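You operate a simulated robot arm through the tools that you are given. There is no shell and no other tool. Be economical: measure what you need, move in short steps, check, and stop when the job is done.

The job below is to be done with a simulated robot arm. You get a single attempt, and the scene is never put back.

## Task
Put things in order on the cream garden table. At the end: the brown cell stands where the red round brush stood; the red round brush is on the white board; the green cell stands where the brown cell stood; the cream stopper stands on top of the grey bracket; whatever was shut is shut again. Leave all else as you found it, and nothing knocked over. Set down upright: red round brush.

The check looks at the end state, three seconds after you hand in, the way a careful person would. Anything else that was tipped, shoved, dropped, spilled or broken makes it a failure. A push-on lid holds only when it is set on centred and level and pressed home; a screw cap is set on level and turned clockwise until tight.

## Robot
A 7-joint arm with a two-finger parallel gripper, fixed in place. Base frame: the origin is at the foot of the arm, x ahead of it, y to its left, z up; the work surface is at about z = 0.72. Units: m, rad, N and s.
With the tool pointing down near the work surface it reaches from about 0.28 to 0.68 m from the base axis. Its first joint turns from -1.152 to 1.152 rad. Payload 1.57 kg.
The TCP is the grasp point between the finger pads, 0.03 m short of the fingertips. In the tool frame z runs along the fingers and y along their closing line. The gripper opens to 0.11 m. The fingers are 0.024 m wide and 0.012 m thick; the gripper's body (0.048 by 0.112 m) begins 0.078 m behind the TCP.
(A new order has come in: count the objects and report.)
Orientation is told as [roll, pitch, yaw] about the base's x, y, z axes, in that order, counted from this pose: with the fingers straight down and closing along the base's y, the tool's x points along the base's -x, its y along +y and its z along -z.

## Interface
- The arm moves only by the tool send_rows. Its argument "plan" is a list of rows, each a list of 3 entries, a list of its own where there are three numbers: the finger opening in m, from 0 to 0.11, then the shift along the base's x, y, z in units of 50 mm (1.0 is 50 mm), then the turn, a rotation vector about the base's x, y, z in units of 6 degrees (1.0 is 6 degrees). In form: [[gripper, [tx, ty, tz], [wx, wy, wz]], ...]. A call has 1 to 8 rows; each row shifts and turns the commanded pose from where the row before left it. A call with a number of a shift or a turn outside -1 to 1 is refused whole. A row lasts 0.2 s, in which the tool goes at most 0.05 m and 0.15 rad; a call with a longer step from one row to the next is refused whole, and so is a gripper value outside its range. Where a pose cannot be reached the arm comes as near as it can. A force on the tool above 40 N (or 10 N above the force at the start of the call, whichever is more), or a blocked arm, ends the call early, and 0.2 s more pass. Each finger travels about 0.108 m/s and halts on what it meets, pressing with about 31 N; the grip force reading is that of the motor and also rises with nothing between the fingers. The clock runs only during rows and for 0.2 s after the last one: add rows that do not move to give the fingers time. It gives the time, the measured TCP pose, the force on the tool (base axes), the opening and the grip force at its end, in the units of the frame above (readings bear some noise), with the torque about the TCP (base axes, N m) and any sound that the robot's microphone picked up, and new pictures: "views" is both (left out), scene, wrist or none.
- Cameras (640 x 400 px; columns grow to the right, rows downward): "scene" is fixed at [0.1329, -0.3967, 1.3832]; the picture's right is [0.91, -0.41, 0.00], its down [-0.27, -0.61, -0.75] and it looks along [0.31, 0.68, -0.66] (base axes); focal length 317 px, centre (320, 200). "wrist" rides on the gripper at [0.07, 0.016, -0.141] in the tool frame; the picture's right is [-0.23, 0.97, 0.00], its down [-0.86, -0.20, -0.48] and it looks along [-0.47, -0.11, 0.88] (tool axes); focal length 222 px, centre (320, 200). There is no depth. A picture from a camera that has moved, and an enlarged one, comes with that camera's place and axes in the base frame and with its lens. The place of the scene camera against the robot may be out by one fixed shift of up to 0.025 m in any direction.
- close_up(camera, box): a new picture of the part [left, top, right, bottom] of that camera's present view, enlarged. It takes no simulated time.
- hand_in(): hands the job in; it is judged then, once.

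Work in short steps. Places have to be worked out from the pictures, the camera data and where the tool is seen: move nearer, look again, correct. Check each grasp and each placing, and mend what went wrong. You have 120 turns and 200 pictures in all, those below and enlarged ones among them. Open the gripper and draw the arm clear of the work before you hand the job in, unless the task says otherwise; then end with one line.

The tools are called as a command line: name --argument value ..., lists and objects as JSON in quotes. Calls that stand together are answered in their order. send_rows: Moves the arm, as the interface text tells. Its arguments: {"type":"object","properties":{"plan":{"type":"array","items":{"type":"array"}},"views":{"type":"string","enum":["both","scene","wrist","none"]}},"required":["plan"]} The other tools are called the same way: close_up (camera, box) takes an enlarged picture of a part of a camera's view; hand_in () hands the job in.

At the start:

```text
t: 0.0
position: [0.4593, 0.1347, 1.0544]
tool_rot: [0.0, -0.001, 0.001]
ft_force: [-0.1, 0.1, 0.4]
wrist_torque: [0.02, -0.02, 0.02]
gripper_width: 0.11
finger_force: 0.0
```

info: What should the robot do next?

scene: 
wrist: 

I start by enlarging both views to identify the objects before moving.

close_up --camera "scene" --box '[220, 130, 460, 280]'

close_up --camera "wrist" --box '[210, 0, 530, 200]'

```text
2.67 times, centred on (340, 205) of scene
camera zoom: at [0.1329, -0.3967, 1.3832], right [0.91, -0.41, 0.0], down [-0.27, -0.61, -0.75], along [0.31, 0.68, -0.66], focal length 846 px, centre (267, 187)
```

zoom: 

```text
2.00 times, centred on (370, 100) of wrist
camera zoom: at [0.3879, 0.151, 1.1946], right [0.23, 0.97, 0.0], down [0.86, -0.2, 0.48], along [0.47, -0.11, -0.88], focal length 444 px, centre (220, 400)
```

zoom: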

++++++++

* **Problem to work on**:
Return all of the data exactly as it reads. Format the lines as a JSON array of strings and drop empty lines.

* **The solution**:
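[
  "You operate a simulated robot arm through the tools that you are given. There is no shell and no other tool. Be economical: measure what you need, move in short steps, check, and stop when the job is done.",
  "The job below is to be done with a simulated robot arm. You get a single attempt, and the scene is never put back.",
  "## Task",
  "Put things in order on the cream garden table. At the end: the brown cell stands where the red round brush stood; the red round brush is on the white board; the green cell stands where the brown cell stood; the cream stopper stands on top of the grey bracket; whatever was shut is shut again. Leave all else as you found it, and nothing knocked over. Set down upright: red round brush.",
  "The check looks at the end state, three seconds after you hand in, the way a careful person would. Anything else that was tipped, shoved, dropped, spilled or broken makes it a failure. A push-on lid holds only when it is set on centred and level and pressed home; a screw cap is set on level and turned clockwise until tight.",
  "## Robot",
  "A 7-joint arm with a two-finger parallel gripper, fixed in place. Base frame: the origin is at the foot of the arm, x ahead of it, y to its left, z up; the work surface is at about z = 0.72. Units: m, rad, N and s.",
  "With the tool pointing down near the work surface it reaches from about 0.28 to 0.68 m from the base axis. Its first joint turns from -1.152 to 1.152 rad. Payload 1.57 kg.",
  "The TCP is the grasp point between the finger pads, 0.03 m short of the fingertips. In the tool frame z runs along the fingers and y along their closing line. The gripper opens to 0.11 m. The fingers are 0.024 m wide and 0.012 m thick; the gripper's body (0.048 by 0.112 m) begins 0.078 m behind the TCP.",
  "(A new order has come in: count the objects and report.)",
  "Orientation is told as [roll, pitch, yaw] about the base's x, y, z axes, in that order, counted from this pose: with the fingers straight down and closing along the base's y, the tool's x points along the base's -x, its y along +y and its z along -z.",
  "## Interface",
  "- The arm moves only by the tool send_rows. Its argument \"plan\" is a list of rows, each a list of 3 entries, a list of its own where there are three numbers: the finger opening in m, from 0 to 0.11, then the shift along the base's x, y, z in units of 50 mm (1.0 is 50 mm), then the turn, a rotation vector about the base's x, y, z in units of 6 degrees (1.0 is 6 degrees). In form: [[gripper, [tx, ty, tz], [wx, wy, wz]], ...]. A call has 1 to 8 rows; each row shifts and turns the commanded pose from where the row before left it. A call with a number of a shift or a turn outside -1 to 1 is refused whole. A row lasts 0.2 s, in which the tool goes at most 0.05 m and 0.15 rad; a call with a longer step from one row to the next is refused whole, and so is a gripper value outside its range. Where a pose cannot be reached the arm comes as near as it can. A force on the tool above 40 N (or 10 N above the force at the start of the call, whichever is more), or a blocked arm, ends the call early, and 0.2 s more pass. Each finger travels about 0.108 m/s and halts on what it meets, pressing with about 31 N; the grip force reading is that of the motor and also rises with nothing between the fingers. The clock runs only during rows and for 0.2 s after the last one: add rows that do not move to give the fingers time. It gives the time, the measured TCP pose, the force on the tool (base axes), the opening and the grip force at its end, in the units of the frame above (readings bear some noise), with the torque about the TCP (base axes, N m) and any sound that the robot's microphone picked up, and new pictures: \"views\" is both (left out), scene, wrist or none.",
  "- Cameras (640 x 400 px; columns grow to the right, rows downward): \"scene\" is fixed at [0.1329, -0.3967, 1.3832]; the picture's right is [0.91, -0.41, 0.00], its down [-0.27, -0.61, -0.75] and it looks along [0.31, 0.68, -0.66] (base axes); focal length 317 px, centre (320, 200). \"wrist\" rides on the gripper at [0.07, 0.016, -0.141] in the tool frame; the picture's right is [-0.23, 0.97, 0.00], its down [-0.86, -0.20, -0.48] and it looks along [-0.47, -0.11, 0.88] (tool axes); focal length 222 px, centre (320, 200). There is no depth. A picture from a camera that has moved, and an enlarged one, comes with that camera's place and axes in the base frame and with its lens. The place of the scene camera against the robot may be out by one fixed shift of up to 0.025 m in any direction.",
  "- close_up(camera, box): a new picture of the part [left, top, right, bottom] of that camera's present view, enlarged. It takes no simulated time.",
  "- hand_in(): hands the job in; it is judged then, once.",
  "Work in short steps. Places have to be worked out from the pictures, the camera data and where the tool is seen: move nearer, look again, correct. Check each grasp and each placing, and mend what went wrong. You have 120 turns and 200 pictures in all, those below and enlarged ones among them. Open the gripper and draw the arm clear of the work before you hand the job in, unless the task says otherwise; then end with one line.",
  "The tools are called as a command line: name --argument value ..., lists and objects as JSON in quotes. Calls that stand together are answered in their order. send_rows: Moves the arm, as the interface text tells. Its arguments: {\"type\":\"object\",\"properties\":{\"plan\":{\"type\":\"array\",\"items\":{\"type\":\"array\"}},\"views\":{\"type\":\"string\",\"enum\":[\"both\",\"scene\",\"wrist\",\"none\"]}},\"required\":[\"plan\"]} The other tools are called the same way: close_up (camera, box) takes an enlarged picture of a part of a camera's view; hand_in () hands the job in.",
  "At the start:",
  "```text",
  "t: 0.0",
  "position: [0.4593, 0.1347, 1.0544]",
  "tool_rot: [0.0, -0.001, 0.001]",
  "ft_force: [-0.1, 0.1, 0.4]",
  "wrist_torque: [0.02, -0.02, 0.02]",
  "gripper_width: 0.11",
  "finger_force: 0.0",
  "```",
  "info: What should the robot do next?",
  "scene: ",
  "wrist: ",
  "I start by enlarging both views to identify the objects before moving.",
  "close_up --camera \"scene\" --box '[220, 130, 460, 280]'",
  "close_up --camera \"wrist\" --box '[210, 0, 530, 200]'",
  "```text",
  "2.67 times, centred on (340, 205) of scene",
  "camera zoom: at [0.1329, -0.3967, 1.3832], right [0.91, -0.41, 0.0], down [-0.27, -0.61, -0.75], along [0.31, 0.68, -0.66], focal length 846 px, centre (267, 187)",
  "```",
  "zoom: ",
  "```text",
  "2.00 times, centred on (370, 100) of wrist",
  "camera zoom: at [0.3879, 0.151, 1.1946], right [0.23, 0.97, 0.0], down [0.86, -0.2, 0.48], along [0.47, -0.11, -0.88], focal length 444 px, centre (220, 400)",
  "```",
  "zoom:"
]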